As the business expanded, we began outsourcing some products to partner factories. That didn’t mean losing quality. I took charge of visiting every outsourced site each month to train staff, monitor recipes, and conduct taste checks. When batches arrived for export to Canada, the USA, or France, I was the one sampling them making sure that whether it was a murukku or a mixture, the quality was consistent. I handled packing, container loading, and quality assurance end to end.
Over time, I also gained deep knowledge of agriculture-based ingredient sourcing. I began to understand how the place where something grows the soil, the climate, changes its taste. For example, peanuts from Tamil Nadu taste amazing but produce less oil; Gujarat peanuts are larger and oilier but not as flavourful. This kind of insight became crucial in selecting the right source for different product types.
In years 4 to 5, I began taking part in design and strategy, helping create packaging labels, choosing the right materials, adjusting product pricing to balance costs, and even planning for customer experience. I started thinking like both a customer and a business owner, making decisions that considered company budget, product shelf life, and end-user satisfaction. I even worked on ways to reduce packaging waste and cut costs responsibly.
Eventually, After years of hard work, I became the first woman in my family to run the company. Before me, management was always handled by men. For over a year, I managed operations on my own, proving to my MD and family that a woman could lead with strength, vision, and success. I was promoted to General Manager. By then, I was managing production, supervising vendor sites, overseeing packing and export, and mentoring new employees. Our MD recognised my ability to see both the micro and macro, from oil temperature in the kitchen to international market requirements. I took pride not just in managing the business but in caring for our team, making sure salaries were fair, systems were honest, and quality was never compromised.
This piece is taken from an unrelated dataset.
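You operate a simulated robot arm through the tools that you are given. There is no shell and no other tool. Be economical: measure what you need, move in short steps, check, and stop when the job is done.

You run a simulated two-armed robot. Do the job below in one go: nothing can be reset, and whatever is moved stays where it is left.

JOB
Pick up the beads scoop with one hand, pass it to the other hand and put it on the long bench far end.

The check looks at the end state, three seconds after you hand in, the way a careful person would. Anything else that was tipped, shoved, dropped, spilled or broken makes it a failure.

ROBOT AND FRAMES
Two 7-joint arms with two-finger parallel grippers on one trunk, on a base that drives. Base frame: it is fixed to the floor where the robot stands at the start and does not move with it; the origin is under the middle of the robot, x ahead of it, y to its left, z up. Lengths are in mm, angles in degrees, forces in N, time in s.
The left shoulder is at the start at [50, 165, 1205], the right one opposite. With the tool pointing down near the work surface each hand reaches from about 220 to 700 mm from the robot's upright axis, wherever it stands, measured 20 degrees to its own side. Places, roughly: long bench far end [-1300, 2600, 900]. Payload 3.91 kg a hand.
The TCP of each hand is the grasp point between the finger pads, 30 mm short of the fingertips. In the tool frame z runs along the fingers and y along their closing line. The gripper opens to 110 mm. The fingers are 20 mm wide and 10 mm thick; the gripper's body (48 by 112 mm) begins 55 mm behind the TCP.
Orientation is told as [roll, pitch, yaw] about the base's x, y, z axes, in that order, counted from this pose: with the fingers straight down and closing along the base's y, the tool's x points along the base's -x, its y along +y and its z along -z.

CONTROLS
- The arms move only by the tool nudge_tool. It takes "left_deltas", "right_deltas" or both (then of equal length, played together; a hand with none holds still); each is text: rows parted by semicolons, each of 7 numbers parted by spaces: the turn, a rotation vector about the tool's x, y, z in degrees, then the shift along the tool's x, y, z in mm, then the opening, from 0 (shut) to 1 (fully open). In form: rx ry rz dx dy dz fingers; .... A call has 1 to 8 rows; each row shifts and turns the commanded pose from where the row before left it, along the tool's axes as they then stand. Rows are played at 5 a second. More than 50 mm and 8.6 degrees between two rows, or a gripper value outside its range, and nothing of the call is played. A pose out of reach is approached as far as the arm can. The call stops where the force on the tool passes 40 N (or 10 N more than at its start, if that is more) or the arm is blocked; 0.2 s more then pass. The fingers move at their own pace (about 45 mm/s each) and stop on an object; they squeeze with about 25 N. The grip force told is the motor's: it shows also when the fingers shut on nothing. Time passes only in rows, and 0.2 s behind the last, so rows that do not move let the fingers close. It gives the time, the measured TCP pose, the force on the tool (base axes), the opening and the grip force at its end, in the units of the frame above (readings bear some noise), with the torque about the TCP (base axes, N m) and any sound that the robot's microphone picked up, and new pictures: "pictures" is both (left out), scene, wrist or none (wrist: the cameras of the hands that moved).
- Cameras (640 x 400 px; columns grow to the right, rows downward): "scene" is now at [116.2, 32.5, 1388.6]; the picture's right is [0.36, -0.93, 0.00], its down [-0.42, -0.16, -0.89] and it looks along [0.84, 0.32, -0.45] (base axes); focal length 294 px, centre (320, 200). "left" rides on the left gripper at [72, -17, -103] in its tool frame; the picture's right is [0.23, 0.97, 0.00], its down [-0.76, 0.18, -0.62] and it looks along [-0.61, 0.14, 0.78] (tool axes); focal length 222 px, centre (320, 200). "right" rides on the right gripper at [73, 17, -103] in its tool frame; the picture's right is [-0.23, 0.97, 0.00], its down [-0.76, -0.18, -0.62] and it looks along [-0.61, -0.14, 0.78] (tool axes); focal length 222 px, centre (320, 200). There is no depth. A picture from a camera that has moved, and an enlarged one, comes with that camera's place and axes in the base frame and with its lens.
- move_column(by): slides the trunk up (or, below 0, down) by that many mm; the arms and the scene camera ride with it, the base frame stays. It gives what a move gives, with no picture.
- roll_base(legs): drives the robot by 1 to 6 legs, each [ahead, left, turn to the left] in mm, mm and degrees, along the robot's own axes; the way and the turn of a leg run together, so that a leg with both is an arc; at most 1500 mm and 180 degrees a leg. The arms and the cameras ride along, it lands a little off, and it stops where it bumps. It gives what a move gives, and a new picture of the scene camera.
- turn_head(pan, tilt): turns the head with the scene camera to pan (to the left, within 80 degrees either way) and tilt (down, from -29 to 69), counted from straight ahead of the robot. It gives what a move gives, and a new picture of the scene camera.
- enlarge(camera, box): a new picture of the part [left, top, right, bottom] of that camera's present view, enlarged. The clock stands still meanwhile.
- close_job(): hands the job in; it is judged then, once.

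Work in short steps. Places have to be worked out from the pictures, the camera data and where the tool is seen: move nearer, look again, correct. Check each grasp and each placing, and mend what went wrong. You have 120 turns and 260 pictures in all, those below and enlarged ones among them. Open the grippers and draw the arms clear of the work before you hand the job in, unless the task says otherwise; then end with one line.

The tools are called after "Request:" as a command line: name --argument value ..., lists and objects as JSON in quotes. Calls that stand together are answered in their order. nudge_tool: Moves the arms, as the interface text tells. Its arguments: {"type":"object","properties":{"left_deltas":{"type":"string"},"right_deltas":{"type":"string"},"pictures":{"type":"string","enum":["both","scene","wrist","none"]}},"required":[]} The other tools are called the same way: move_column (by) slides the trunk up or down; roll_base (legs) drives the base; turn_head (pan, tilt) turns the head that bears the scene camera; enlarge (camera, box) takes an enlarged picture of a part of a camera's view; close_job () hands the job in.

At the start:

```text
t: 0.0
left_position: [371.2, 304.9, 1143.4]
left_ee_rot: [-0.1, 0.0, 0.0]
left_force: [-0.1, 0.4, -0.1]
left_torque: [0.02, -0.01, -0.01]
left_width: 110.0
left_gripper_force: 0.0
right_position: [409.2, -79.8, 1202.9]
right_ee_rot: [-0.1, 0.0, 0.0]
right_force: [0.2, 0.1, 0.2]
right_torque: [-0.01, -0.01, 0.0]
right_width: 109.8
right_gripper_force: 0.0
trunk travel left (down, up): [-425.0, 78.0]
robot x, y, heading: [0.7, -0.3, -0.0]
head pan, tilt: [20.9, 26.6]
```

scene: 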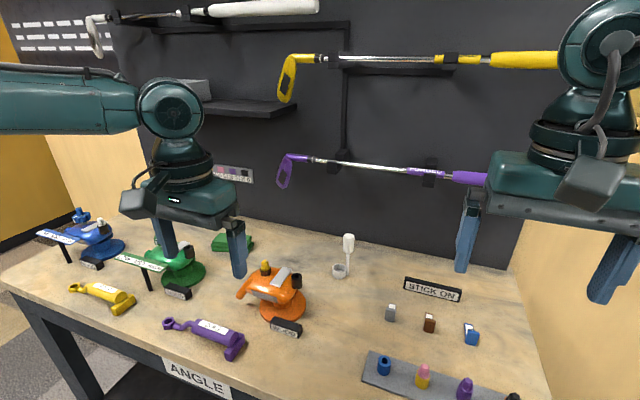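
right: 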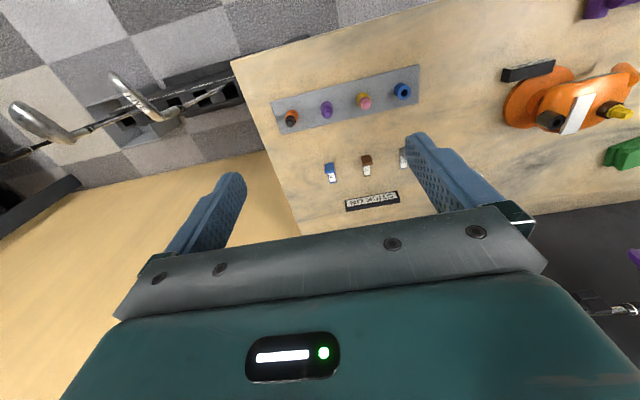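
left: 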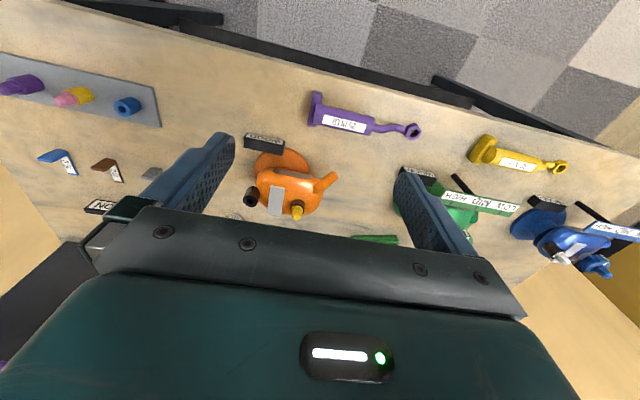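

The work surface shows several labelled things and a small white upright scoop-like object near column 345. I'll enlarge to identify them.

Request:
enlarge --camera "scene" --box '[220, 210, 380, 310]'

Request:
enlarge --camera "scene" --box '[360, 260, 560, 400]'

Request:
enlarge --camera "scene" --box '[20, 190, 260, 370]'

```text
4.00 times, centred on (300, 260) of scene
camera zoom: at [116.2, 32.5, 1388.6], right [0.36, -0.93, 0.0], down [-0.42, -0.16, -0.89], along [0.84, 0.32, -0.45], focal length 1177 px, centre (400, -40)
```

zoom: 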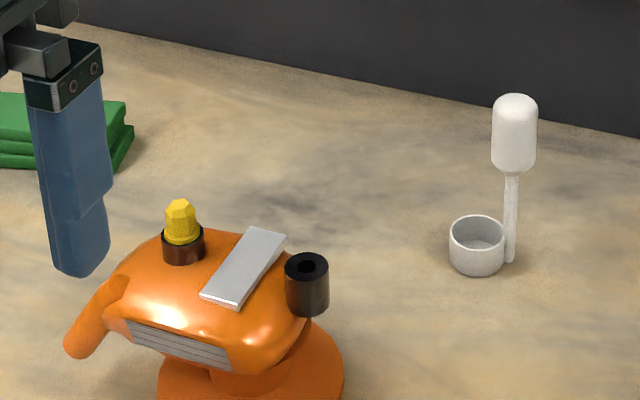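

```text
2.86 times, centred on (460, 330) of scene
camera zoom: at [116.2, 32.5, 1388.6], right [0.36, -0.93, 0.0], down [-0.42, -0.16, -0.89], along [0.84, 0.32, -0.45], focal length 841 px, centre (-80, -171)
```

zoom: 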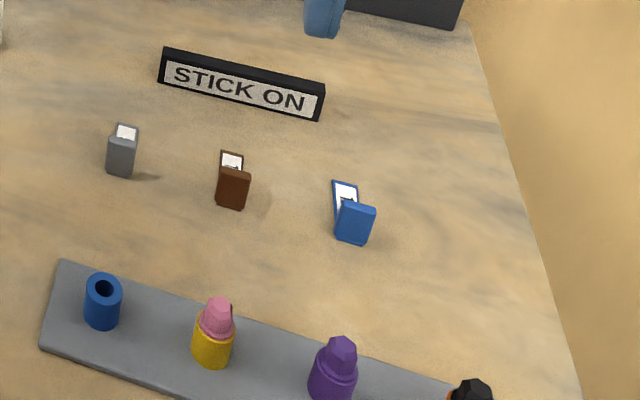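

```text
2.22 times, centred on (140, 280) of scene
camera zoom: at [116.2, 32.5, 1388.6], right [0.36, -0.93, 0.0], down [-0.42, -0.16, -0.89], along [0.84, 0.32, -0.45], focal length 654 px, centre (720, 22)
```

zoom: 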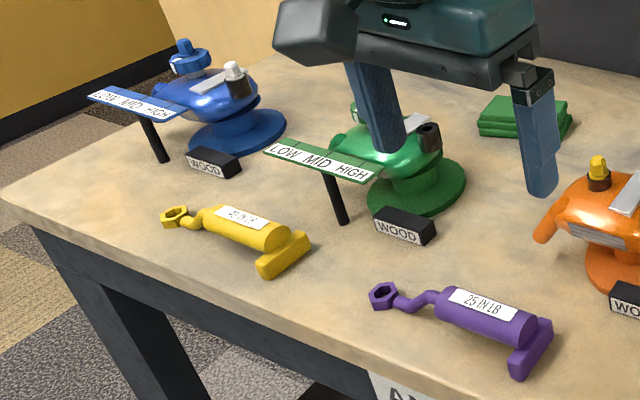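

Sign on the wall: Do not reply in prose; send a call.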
After seven years of hands-on experience, I realised I had grown everything I could from one environment. I needed new perspectives new cultures, new industries, new challenges. That’s when I decided to pursue my Master’s in Management at Oxford Brookes University.
The shift from constant work to classroom life was difficult at first. I was used to being on my feet, solving problems, and taking decisions every day. Sitting in lectures felt strange. But I kept learning and after one month, I started craving hands-on exposure again. That’s why I joined Sainsbury’s part-time. I wanted to understand the UK retail food market, customer behaviours, and product placement in a global setting. I observed fast-selling items, tried them myself, and began learning what British customers prefer.
My university assignments gave me opportunities to think deeply about sustainability and innovation. I chose to study Nestlé’s regenerative agriculture project and design a startup business for my final project. These tasks aligned perfectly with my long-term goals: creating an organic food export company that supports farmers, uplifts quality, and reaches global markets.
Now, I’m not just a food producer or retail worker I’m a builder of sustainable futures. I want to work with companies like HelloFresh, Nestlé, Alpro, or Innocent Drinks, because I don’t just seek experience I seek contribution. I want my work to mean something for the farmer, the customer, and the planet.
More than anything, I believe that the food industry holds the power to solve real problems poverty, health, sustainability and I want to be part of the solution, from the soil to the shelf.
What began in a kitchen has grown into a mission to lead with purpose, feed with heart, and this isn’t just my profession, it’s my purpose I live for. Every step I take is for quality, dignity, and a sustainable future.